Write out the data below exactly as given, without any of its pictures.
**** Dataset content ****
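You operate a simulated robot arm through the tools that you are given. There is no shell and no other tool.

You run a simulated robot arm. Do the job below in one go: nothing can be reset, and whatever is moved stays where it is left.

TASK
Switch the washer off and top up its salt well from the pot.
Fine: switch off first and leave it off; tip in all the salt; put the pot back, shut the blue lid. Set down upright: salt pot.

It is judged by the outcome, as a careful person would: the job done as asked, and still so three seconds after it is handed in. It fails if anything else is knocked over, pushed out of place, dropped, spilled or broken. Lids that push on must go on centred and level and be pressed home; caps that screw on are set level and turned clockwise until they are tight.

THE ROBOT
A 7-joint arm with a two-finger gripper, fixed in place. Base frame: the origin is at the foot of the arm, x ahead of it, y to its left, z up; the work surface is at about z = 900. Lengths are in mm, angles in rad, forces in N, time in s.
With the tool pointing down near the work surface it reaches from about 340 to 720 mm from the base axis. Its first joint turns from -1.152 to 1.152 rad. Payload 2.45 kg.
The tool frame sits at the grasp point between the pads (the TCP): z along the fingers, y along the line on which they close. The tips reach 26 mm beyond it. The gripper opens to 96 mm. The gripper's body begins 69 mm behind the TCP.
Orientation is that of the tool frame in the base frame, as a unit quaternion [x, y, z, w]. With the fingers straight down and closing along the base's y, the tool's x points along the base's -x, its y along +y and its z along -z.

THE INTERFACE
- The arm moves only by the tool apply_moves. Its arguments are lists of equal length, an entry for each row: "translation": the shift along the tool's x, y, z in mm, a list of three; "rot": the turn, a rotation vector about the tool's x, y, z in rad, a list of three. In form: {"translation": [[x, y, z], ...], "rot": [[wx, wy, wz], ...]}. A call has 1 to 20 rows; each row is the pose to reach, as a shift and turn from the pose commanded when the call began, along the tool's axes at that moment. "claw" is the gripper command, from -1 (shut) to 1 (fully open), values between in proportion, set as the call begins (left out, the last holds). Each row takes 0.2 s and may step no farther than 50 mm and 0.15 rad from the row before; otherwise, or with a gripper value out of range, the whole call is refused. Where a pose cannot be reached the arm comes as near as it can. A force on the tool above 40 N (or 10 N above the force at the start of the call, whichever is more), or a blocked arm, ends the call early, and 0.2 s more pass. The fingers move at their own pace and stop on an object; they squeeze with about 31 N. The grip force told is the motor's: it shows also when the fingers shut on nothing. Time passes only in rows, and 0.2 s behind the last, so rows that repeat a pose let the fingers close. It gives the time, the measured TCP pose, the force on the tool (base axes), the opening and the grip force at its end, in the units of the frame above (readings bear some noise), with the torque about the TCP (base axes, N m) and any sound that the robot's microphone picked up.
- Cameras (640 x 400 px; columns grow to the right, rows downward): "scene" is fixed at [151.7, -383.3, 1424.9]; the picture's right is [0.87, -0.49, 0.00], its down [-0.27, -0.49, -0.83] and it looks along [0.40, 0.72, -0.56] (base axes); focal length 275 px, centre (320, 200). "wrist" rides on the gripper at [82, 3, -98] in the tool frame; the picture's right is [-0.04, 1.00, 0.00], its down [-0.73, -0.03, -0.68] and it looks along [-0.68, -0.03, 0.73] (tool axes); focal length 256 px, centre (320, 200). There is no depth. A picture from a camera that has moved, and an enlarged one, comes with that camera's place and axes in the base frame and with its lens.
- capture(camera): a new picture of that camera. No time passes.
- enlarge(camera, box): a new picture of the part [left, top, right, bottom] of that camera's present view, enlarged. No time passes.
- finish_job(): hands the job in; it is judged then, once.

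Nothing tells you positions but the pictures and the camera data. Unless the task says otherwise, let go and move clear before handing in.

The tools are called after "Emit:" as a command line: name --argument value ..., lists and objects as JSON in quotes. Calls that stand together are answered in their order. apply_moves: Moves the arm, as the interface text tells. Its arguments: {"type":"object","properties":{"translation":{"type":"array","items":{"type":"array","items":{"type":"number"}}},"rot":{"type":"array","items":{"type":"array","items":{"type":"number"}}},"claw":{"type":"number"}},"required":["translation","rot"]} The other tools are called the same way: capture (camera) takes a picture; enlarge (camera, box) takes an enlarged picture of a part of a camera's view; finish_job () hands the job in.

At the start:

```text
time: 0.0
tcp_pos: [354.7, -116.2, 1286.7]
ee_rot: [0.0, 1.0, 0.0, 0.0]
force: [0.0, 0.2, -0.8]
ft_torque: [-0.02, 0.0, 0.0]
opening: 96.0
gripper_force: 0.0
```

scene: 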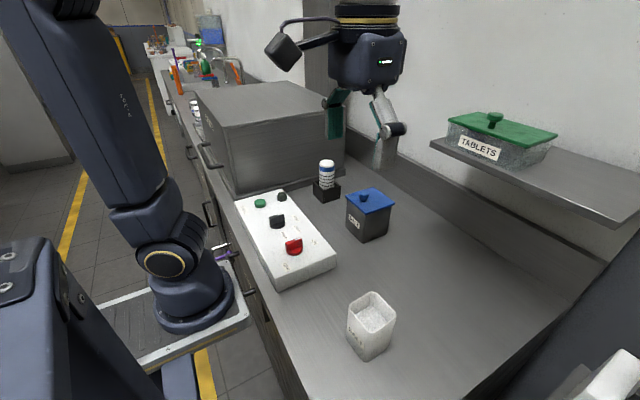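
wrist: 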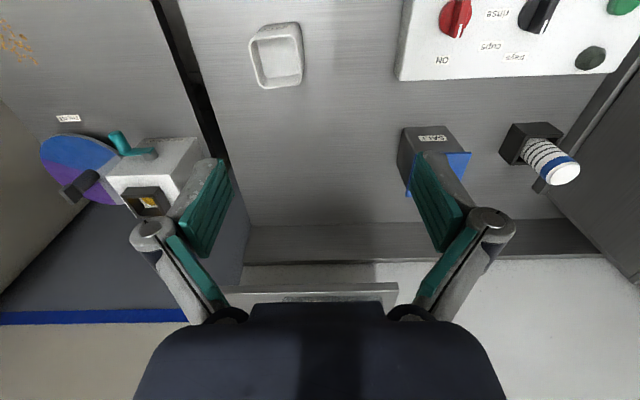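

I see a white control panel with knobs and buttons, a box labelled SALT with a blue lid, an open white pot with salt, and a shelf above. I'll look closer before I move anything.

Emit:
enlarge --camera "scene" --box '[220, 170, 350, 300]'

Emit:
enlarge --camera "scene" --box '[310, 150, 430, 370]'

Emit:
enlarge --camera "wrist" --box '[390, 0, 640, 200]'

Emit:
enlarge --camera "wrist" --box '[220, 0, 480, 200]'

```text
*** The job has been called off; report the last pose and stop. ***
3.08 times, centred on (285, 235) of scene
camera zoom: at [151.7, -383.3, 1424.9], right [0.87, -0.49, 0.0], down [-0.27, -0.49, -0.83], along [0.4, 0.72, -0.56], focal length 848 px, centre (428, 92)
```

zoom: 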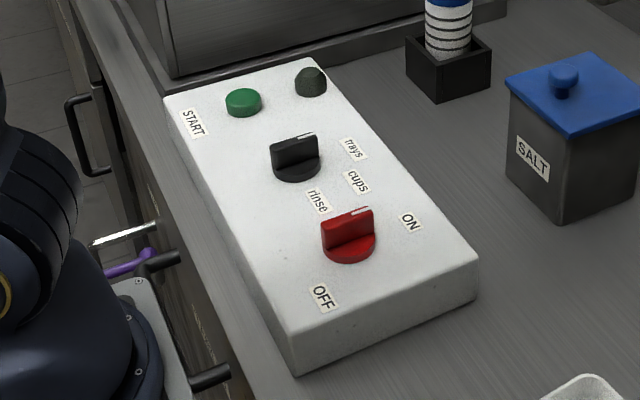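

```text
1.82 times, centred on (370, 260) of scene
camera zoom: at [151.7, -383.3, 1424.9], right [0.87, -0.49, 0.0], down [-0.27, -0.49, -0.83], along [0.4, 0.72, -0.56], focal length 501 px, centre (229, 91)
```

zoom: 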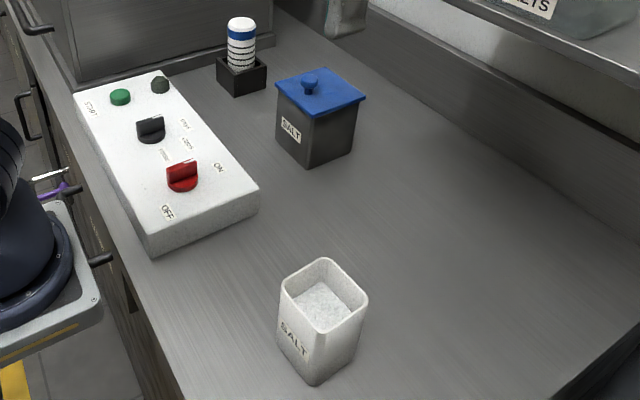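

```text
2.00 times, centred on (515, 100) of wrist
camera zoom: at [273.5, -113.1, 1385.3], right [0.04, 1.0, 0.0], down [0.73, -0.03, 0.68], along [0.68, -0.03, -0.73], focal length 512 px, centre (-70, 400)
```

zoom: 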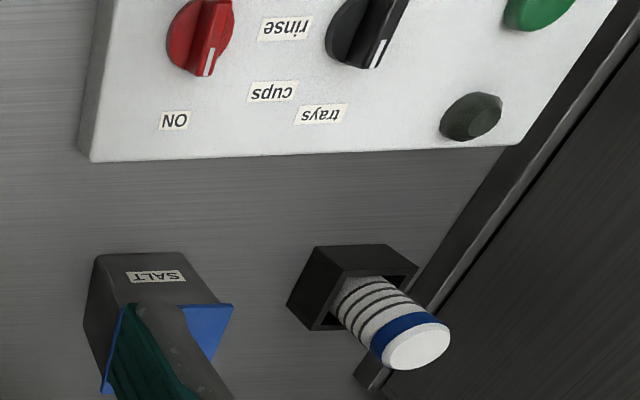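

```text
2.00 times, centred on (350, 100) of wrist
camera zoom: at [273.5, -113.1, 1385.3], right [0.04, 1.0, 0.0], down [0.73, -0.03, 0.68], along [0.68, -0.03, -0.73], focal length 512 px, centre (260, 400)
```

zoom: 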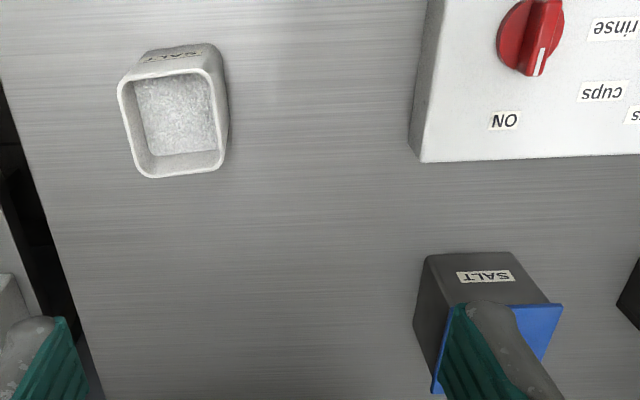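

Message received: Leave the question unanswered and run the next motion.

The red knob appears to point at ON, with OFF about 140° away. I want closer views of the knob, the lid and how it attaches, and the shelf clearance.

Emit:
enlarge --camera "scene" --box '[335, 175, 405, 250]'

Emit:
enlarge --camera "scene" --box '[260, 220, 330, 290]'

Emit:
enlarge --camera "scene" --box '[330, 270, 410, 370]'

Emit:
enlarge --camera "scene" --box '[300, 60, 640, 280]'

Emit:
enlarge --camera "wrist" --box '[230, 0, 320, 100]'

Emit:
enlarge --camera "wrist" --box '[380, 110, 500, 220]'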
****
## Exercise output
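You operate a simulated robot arm through the tools that you are given. There is no shell and no other tool.

You run a simulated robot arm. Do the job below in one go: nothing can be reset, and whatever is moved stays where it is left.

TASK
Switch the washer off and top up its salt well from the pot.
Fine: switch off first and leave it off; tip in all the salt; put the pot back, shut the blue lid. Set down upright: salt pot.

It is judged by the outcome, as a careful person would: the job done as asked, and still so three seconds after it is handed in. It fails if anything else is knocked over, pushed out of place, dropped, spilled or broken. Lids that push on must go on centred and level and be pressed home; caps that screw on are set level and turned clockwise until they are tight.

THE ROBOT
A 7-joint arm with a two-finger gripper, fixed in place. Base frame: the origin is at the foot of the arm, x ahead of it, y to its left, z up; the work surface is at about z = 900. Lengths are in mm, angles in rad, forces in N, time in s.
With the tool pointing down near the work surface it reaches from about 340 to 720 mm from the base axis. Its first joint turns from -1.152 to 1.152 rad. Payload 2.45 kg.
The tool frame sits at the grasp point between the pads (the TCP): z along the fingers, y along the line on which they close. The tips reach 26 mm beyond it. The gripper opens to 96 mm. The gripper's body begins 69 mm behind the TCP.
Orientation is that of the tool frame in the base frame, as a unit quaternion [x, y, z, w]. With the fingers straight down and closing along the base's y, the tool's x points along the base's -x, its y along +y and its z along -z.

THE INTERFACE
- The arm moves only by the tool apply_moves. Its arguments are lists of equal length, an entry for each row: "translation": the shift along the tool's x, y, z in mm, a list of three; "rot": the turn, a rotation vector about the tool's x, y, z in rad, a list of three. In form: {"translation": [[x, y, z], ...], "rot": [[wx, wy, wz], ...]}. A call has 1 to 20 rows; each row is the pose to reach, as a shift and turn from the pose commanded when the call began, along the tool's axes at that moment. "claw" is the gripper command, from -1 (shut) to 1 (fully open), values between in proportion, set as the call begins (left out, the last holds). Each row takes 0.2 s and may step no farther than 50 mm and 0.15 rad from the row before; otherwise, or with a gripper value out of range, the whole call is refused. Where a pose cannot be reached the arm comes as near as it can. A force on the tool above 40 N (or 10 N above the force at the start of the call, whichever is more), or a blocked arm, ends the call early, and 0.2 s more pass. The fingers move at their own pace and stop on an object; they squeeze with about 31 N. The grip force told is the motor's: it shows also when the fingers shut on nothing. Time passes only in rows, and 0.2 s behind the last, so rows that repeat a pose let the fingers close. It gives the time, the measured TCP pose, the force on the tool (base axes), the opening and the grip force at its end, in the units of the frame above (readings bear some noise), with the torque about the TCP (base axes, N m) and any sound that the robot's microphone picked up.
- Cameras (640 x 400 px; columns grow to the right, rows downward): "scene" is fixed at [151.7, -383.3, 1424.9]; the picture's right is [0.87, -0.49, 0.00], its down [-0.27, -0.49, -0.83] and it looks along [0.40, 0.72, -0.56] (base axes); focal length 275 px, centre (320, 200). "wrist" rides on the gripper at [82, 3, -98] in the tool frame; the picture's right is [-0.04, 1.00, 0.00], its down [-0.73, -0.03, -0.68] and it looks along [-0.68, -0.03, 0.73] (tool axes); focal length 256 px, centre (320, 200). There is no depth. A picture from a camera that has moved, and an enlarged one, comes with that camera's place and axes in the base frame and with its lens.
- capture(camera): a new picture of that camera. No time passes.
- enlarge(camera, box): a new picture of the part [left, top, right, bottom] of that camera's present view, enlarged. No time passes.
- finish_job(): hands the job in; it is judged then, once.

Nothing tells you positions but the pictures and the camera data. Unless the task says otherwise, let go and move clear before handing in.

The tools are called after "Emit:" as a command line: name --argument value ..., lists and objects as JSON in quotes. Calls that stand together are answered in their order. apply_moves: Moves the arm, as the interface text tells. Its arguments: {"type":"object","properties":{"translation":{"type":"array","items":{"type":"array","items":{"type":"number"}}},"rot":{"type":"array","items":{"type":"array","items":{"type":"number"}}},"claw":{"type":"number"}},"required":["translation","rot"]} The other tools are called the same way: capture (camera) takes a picture; enlarge (camera, box) takes an enlarged picture of a part of a camera's view; finish_job () hands the job in.

At the start:

```text
time: 0.0
tcp_pos: [354.7, -116.2, 1286.7]
ee_rot: [0.0, 1.0, 0.0, 0.0]
force: [0.0, 0.2, -0.8]
ft_torque: [-0.02, 0.0, 0.0]
opening: 96.0
gripper_force: 0.0
```

scene: 
wrist: 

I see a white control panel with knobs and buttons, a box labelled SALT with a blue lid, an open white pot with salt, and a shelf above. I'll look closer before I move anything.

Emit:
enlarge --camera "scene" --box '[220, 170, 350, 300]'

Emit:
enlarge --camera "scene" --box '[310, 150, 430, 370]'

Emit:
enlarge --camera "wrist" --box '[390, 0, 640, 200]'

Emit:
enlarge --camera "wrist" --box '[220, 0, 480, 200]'

```text
*** The job has been called off; report the last pose and stop. ***
3.08 times, centred on (285, 235) of scene
camera zoom: at [151.7, -383.3, 1424.9], right [0.87, -0.49, 0.0], down [-0.27, -0.49, -0.83], along [0.4, 0.72, -0.56], focal length 848 px, centre (428, 92)
```

zoom: 

```text
1.82 times, centred on (370, 260) of scene
camera zoom: at [151.7, -383.3, 1424.9], right [0.87, -0.49, 0.0], down [-0.27, -0.49, -0.83], along [0.4, 0.72, -0.56], focal length 501 px, centre (229, 91)
```

zoom: 

```text
2.00 times, centred on (515, 100) of wrist
camera zoom: at [273.5, -113.1, 1385.3], right [0.04, 1.0, 0.0], down [0.73, -0.03, 0.68], along [0.68, -0.03, -0.73], focal length 512 px, centre (-70, 400)
```

zoom: 

```text
2.00 times, centred on (350, 100) of wrist
camera zoom: at [273.5, -113.1, 1385.3], right [0.04, 1.0, 0.0], down [0.73, -0.03, 0.68], along [0.68, -0.03, -0.73], focal length 512 px, centre (260, 400)
```

zoom: 

Message received: Leave the question unanswered and run the next motion.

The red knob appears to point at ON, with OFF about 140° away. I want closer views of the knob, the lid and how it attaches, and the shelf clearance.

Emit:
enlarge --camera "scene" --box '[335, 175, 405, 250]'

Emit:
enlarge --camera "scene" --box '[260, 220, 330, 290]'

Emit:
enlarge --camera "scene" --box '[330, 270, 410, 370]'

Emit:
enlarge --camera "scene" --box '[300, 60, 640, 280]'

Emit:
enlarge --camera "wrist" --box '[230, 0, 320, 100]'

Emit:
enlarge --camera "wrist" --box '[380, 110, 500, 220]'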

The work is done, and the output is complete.